Well, environmental components (such as the style of upbringing e.g. 'mix of freedom and strictness', and simply socioeconomic status, which affects quite a lot) are also quite heritable and shared between siblings, so we'd expect their intelligence to be even more correlated. However, intelligence is hereditary for the most part compared to that shared environment - for example, adoption studies show that the IQ scores of adopted children show higher correlations with the IQ scores of their biological parents than with those of their adopted parents.
Everyone seems to be quoting a lot but in the end it seems to converge to a handful (at least, I hope) studies with adopted children. I'll try to find the references before making judgements.
Until then, whether this is really useful or not, I want to mention that time and again my experience in academia is that topics like these where we really depend on the judgement of the investigators a lot need to be carefully evaluated. Academics have a tendency to over exaggerate significant beliefs from highly questionable data points from very few studies. I'll revert back after going through the literature best I can.
In addition to adoption studies, a lot of analysis of heredity can be (and has been) done in twin studies, comparing and contrasting the variation between twins and "ordinary" siblings; and fraternal vs identical twins.

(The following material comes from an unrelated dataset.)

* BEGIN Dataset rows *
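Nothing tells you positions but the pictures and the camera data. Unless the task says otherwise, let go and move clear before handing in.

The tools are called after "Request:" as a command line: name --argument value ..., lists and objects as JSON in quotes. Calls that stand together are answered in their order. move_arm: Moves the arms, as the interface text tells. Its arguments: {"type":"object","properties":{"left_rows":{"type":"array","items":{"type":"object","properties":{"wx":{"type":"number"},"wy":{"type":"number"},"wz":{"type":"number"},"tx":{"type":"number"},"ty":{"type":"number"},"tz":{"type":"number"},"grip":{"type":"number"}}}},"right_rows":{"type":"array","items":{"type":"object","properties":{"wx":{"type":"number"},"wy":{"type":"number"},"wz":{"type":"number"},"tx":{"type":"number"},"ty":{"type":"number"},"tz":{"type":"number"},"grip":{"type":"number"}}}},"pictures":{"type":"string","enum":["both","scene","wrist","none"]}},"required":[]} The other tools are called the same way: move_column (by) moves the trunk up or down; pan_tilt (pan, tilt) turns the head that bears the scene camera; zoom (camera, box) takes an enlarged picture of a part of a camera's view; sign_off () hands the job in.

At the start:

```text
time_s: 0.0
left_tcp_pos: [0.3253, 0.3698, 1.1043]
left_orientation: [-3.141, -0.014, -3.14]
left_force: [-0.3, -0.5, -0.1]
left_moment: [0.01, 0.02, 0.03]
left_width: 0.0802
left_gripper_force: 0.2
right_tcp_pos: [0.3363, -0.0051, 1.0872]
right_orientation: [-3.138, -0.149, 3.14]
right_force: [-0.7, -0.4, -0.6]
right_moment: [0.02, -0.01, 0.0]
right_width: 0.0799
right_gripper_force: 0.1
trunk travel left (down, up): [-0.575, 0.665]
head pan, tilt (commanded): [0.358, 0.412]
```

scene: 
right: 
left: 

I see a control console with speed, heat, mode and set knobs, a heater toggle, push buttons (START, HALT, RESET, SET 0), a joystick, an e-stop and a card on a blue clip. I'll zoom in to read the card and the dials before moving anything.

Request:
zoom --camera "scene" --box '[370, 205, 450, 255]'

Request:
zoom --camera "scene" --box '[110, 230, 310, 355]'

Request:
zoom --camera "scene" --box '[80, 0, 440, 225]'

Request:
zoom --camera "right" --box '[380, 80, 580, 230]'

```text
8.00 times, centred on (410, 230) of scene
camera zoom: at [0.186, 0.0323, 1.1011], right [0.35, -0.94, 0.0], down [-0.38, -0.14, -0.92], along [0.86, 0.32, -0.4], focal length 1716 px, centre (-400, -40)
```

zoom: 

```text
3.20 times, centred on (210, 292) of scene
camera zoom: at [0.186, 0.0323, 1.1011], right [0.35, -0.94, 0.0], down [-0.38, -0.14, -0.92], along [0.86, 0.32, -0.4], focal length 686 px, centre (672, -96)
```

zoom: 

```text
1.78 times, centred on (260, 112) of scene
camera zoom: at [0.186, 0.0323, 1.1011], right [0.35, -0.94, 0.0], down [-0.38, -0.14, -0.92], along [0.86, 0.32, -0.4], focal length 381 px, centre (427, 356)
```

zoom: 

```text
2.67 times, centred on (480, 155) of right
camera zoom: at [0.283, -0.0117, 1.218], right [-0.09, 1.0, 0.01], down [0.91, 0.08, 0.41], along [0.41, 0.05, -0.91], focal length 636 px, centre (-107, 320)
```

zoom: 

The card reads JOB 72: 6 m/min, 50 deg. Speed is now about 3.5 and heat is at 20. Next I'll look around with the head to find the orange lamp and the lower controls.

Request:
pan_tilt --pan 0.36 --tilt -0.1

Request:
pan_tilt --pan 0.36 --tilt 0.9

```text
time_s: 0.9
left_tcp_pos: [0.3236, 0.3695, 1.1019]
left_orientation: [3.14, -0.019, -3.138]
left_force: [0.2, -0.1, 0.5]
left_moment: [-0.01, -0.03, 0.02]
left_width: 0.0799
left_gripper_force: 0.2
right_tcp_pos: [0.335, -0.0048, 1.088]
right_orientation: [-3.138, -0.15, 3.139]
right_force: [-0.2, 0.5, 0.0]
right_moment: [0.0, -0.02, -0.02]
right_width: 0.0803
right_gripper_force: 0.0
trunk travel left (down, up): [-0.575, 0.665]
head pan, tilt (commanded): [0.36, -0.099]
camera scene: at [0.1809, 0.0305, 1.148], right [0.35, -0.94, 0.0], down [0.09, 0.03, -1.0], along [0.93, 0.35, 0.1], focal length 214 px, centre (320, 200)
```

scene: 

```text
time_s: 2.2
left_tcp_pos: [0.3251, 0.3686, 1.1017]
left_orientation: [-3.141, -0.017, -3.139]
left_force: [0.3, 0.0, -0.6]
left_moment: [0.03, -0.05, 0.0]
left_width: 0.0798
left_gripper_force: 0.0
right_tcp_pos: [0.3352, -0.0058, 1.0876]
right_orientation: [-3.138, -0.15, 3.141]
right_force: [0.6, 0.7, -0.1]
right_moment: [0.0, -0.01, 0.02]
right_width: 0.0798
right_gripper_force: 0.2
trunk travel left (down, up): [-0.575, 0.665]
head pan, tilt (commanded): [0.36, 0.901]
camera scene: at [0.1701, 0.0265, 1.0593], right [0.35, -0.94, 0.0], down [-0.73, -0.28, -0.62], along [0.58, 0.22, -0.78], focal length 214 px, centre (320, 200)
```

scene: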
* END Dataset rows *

You're right in that there is a limited number of studies, in part because you're looking at small populations and you don't get that many new adoption or twin cases each year. However, in that regard it's worth looking at equivalent studies worldwide who each have tested their local adopted or twin children; as far as I understand, these studies in different countries generally confirm the same or similar results, but I have not personally gone in detail to verify that.